Banyarwanda

From nbx.wiki
Banyarwanda (singular Munyarwanda) is a word originating in the Bantu family of languages meaning “the people of Rwanda” and consisting of three caste groups: the Batutsi, cattle herders; the Bahutu, agricultural cultivators; and the Batwa, hunters and pottery-makers. From the 15th century until its colonization by Germany in the final years of the 20th century, Rwanda was a kingdom located in East Africa, to the south of Uganda, and bordered by Lake Tanganyika, Lake Victoria, and Lake Kivu.

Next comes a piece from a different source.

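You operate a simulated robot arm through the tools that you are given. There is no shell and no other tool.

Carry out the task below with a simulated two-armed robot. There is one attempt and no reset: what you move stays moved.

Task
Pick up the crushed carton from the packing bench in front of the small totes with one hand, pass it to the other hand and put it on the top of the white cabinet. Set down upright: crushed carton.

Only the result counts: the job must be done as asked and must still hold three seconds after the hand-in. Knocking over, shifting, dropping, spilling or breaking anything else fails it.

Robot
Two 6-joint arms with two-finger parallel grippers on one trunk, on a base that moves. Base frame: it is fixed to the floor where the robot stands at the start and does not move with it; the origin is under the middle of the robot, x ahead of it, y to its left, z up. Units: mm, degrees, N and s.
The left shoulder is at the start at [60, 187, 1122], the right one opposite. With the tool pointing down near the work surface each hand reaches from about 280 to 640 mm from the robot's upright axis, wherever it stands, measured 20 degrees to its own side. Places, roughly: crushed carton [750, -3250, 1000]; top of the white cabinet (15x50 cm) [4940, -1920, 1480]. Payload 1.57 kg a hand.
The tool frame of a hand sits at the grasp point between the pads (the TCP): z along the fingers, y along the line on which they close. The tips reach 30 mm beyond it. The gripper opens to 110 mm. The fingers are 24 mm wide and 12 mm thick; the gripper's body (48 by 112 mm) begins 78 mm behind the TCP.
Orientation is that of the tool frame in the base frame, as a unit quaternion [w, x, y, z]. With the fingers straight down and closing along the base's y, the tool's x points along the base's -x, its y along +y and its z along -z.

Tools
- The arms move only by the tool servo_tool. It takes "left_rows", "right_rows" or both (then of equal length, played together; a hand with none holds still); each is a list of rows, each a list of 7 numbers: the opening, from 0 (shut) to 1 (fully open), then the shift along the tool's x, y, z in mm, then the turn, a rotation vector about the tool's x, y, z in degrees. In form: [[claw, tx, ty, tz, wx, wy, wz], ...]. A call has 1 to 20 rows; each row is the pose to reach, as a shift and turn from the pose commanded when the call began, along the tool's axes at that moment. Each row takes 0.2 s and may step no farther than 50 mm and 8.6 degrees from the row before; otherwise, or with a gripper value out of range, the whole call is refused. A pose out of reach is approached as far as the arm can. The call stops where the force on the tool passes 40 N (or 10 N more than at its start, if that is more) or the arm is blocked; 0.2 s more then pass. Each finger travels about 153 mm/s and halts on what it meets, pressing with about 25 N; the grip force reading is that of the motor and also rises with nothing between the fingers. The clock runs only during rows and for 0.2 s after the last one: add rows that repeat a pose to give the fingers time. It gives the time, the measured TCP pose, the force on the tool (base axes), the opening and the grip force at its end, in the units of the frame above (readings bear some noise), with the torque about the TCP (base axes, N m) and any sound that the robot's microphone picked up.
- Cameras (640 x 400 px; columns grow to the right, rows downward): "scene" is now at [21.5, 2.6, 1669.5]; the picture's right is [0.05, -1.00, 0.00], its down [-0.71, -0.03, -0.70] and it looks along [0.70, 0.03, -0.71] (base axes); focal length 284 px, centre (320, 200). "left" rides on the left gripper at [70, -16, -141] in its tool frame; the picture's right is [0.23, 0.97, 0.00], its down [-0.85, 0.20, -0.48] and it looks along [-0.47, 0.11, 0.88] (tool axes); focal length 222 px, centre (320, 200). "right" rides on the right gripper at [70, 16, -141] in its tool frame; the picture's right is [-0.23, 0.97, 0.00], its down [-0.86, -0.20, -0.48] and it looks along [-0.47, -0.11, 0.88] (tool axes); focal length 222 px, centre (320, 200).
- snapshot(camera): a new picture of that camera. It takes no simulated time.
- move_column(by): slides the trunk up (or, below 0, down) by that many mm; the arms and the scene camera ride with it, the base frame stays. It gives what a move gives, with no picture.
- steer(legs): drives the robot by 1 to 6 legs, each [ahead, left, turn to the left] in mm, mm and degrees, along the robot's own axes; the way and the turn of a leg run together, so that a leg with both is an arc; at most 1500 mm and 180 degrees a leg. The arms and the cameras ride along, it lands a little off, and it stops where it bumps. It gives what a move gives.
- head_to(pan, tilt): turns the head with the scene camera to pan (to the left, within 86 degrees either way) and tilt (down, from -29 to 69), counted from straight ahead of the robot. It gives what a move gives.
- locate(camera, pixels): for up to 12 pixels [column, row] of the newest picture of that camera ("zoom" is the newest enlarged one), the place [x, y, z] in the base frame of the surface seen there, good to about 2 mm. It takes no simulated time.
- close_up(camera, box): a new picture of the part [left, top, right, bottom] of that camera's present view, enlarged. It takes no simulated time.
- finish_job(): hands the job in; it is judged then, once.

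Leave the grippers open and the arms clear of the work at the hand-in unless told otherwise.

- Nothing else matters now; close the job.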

The Banyarwanda perceive Imana as the Supreme God that created the universe and everything within it. Imana is essentially good and the life-giving force that sustains all existence. The material world that humans experience is one of three planes of reality. Another world called ijuru exists above the sky, while a third reality exists beneath the ground. Both of these two anterior realms are similar in appearance to the material realities of human existence and are not conceptually comparable to notions of heaven and hell. Banyarwanda believe that, after traversing the sky in the daytime, the sun is cut into pieces by a man who throws its bone back across the heavens where it is reborn the next day.
Because Imana does not intercede into the daily affairs of mankind, for many Banyarwanda, the most direct means of connecting with the spiritual realm is through invoking the sacred power of lesser gods, ancestors, diviners, or sorcerers. One such lesser god is Ryangombe, the personal servant and expression of Imana. Banyarwanda believe that Ryangombe has the power to influence human affairs and that human will enters the world through him. Ryangombe works through the power of his spoken word and often acts on behalf of the weak and vulnerable of society, sometimes as a challenge to established authority. Banyarwanda appeal to Ryangombe for good fortune. Nyabingi, meaning abundant, rich, or one that provides, is a female demigod with sacred power that equals Ryangombe's in strength.
Knowledge of the meaning and uses of sacred power in society is imperative to understanding Banyarwandan cosmology. Authority was dependent on one's command of sacred power in Banyarwandan society—a king could not rule without it. In part, a king's ability to maintain powerful practitioners of sacred power at his court or in his service was an indirect reflection on his own sacred power.
Human beings, both living and dead, have significant powers within this sacred order. For example, although Imana determines the nature of one's life, ancestors influence its purpose. To forget one's ancestry is to forget one's purpose and can cause great harm. So, although a Munyarwanda will make an offering to an ancestor with the foreknowledge that the physical acceptance of the offering is impossible, it is the fact of remembrance and the act of giving that aide in the remittance of trouble. Diviners—those Banyarwandans who can commune with the spiritual realm—are sought out to examine the source of a personal problem. Conversely, sorcerers are thought to be criminals who practice a learned form of sacred power that can harm others. Being suspected or accused of sorcery is a serious matter, while being convicted of sorcery is punishable by death.